Еще Мейерхольд сказал, что у трагической актрисы должен быть
сухой голос. Замечательно! Существует ведь масса состояний,
которые выше слез. Но это с возрастом только начинаешь ценить.
- Возраст ощущаете?
- Опыт ощущаю. Экономнее отношусь к своим силам. Раньше мог
сорваться и на дискотеку пойти, а сейчас, после того как сердце
прихватило, стал экономить силы.
- А что сейчас, неудобно на дискотеки ходить?
- В житейском смысле - конечно, а в театре - нет.
- Вы хорошо выглядите. А не боитесь быть моложавым?
- Что имела в виду - несолидность? Я как-то доверяю своим
ощущениям, хотя пытаюсь со стороны на себя поглядывать. Я,
чтобы вы знали, очень трезво к себе отношусь. И я знаю, что
в этом возрасте мне не сыграть Ромео или Тиля, но Мольера
я еще могу.
- Ваша самооценка высока?
- У меня сложно с этим делом, она многозначна. Я, как все
люди, бываю временами неуверенным в себе, а порой непоколебимым.
У многих сложилось мнение, что я, кроме роли Шарикова в “Собачьем
сердце”, ничего не умею делать, что я - никудышний актер,
лицо у меня не интеллектуальное. Помню, был прогон “Кабалы
святош”, я долго репетировал, долго примерялся к роли, гримировался
под Мольера... В нынешнем театре ведь надо делать все быстро,
а я так не умею. Мне надо вынашивать роль в душе, болеть ею.

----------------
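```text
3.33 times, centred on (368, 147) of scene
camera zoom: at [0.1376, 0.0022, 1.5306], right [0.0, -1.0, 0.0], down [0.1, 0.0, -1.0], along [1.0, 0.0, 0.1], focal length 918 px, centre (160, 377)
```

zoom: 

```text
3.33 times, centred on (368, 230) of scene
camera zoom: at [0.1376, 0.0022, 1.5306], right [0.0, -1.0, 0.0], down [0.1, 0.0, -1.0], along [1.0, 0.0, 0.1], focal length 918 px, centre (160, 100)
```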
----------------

И вот один из членов худсовета сказал, что “Толоконников с
собачьим лицом - и вдруг играет Мольера... Да это же ошибка
режиссера!” Мне было очень больно. Конечно, мне эти слова
никто не передавал, я услышал случайно. Почему мы всегда живем,
думаем стереотипами? Мольер на тот момент меня спасал от внутреннего
разрушения. Я был в поиске. До слез жалко, что сняли этот
спектакль.
- Владимир Алексеевич, на следующий год 60-летия, наверное,
будет бенефис.
- Время покажет. Боюсь сказать, вернее, сглазить. Есть тут
одна идея... Знаю одно, что “озвучивать” ее будет режиссер-постановщик
Сергей Попов.
- Все ли роли для вас одинаковы?
- Театр - не столь демократическая организация. Дали роль
- нравится не нравится, но ты ее должен сыграть. На первом
спектакле, как правило, отличного результата быть не может.
По-настоящему роль может получиться в процессе нескольких
прожитых на сцене спектаклей. Каждая постановка неповторима,
и работа над ролью идет постоянно: первый ли это спектакль,
сотый... Часто жизнь сама ведет к роли. Если честно, как театральный
актер я не слишком избалован ролями. По большому счету, я
не умею пробивать себе роли, я не умею дружить с начальством,
с режиссерами. Мне, конечно, стыдно жаловаться на судьбу,
но на сегодняшний день в театре я играю очень мало. Подсчитал
- всего четыре спектакля. Я еще не до конца реализован, есть
роли, о которых я мечтаю. Так что моя театральная жизнь похожа
на оптимистическую трагедию.
- Но в одном, наверное, вы счастливы: у вас крепкая семья.
- Да, на семью грех жаловаться. Живется мне с ней хорошо.
А почему вы спрашиваете?
- Да тут разные слухи... Скажите, а вы бы могли представить
другую женщину на месте вашей жены?
- Мог бы. Мог бы нафантазировать, напридумывать... При одном
условии: черты лица и многое другое у этой женщины должны
быть как у моей Нади. У меня несносный характер. Я всегда
удивляюсь ее терпению.
- Сколько денег вам нужно для счастья?
- Не знаю, не считал. Но их почему-то мне всегда не хватает.
Дом двухэтажный построил, осталось только переехать. Вот бы
сыновьям еще дать хорошее образование.
- Какой из человеческих пороков самый худший, на ваш взгляд?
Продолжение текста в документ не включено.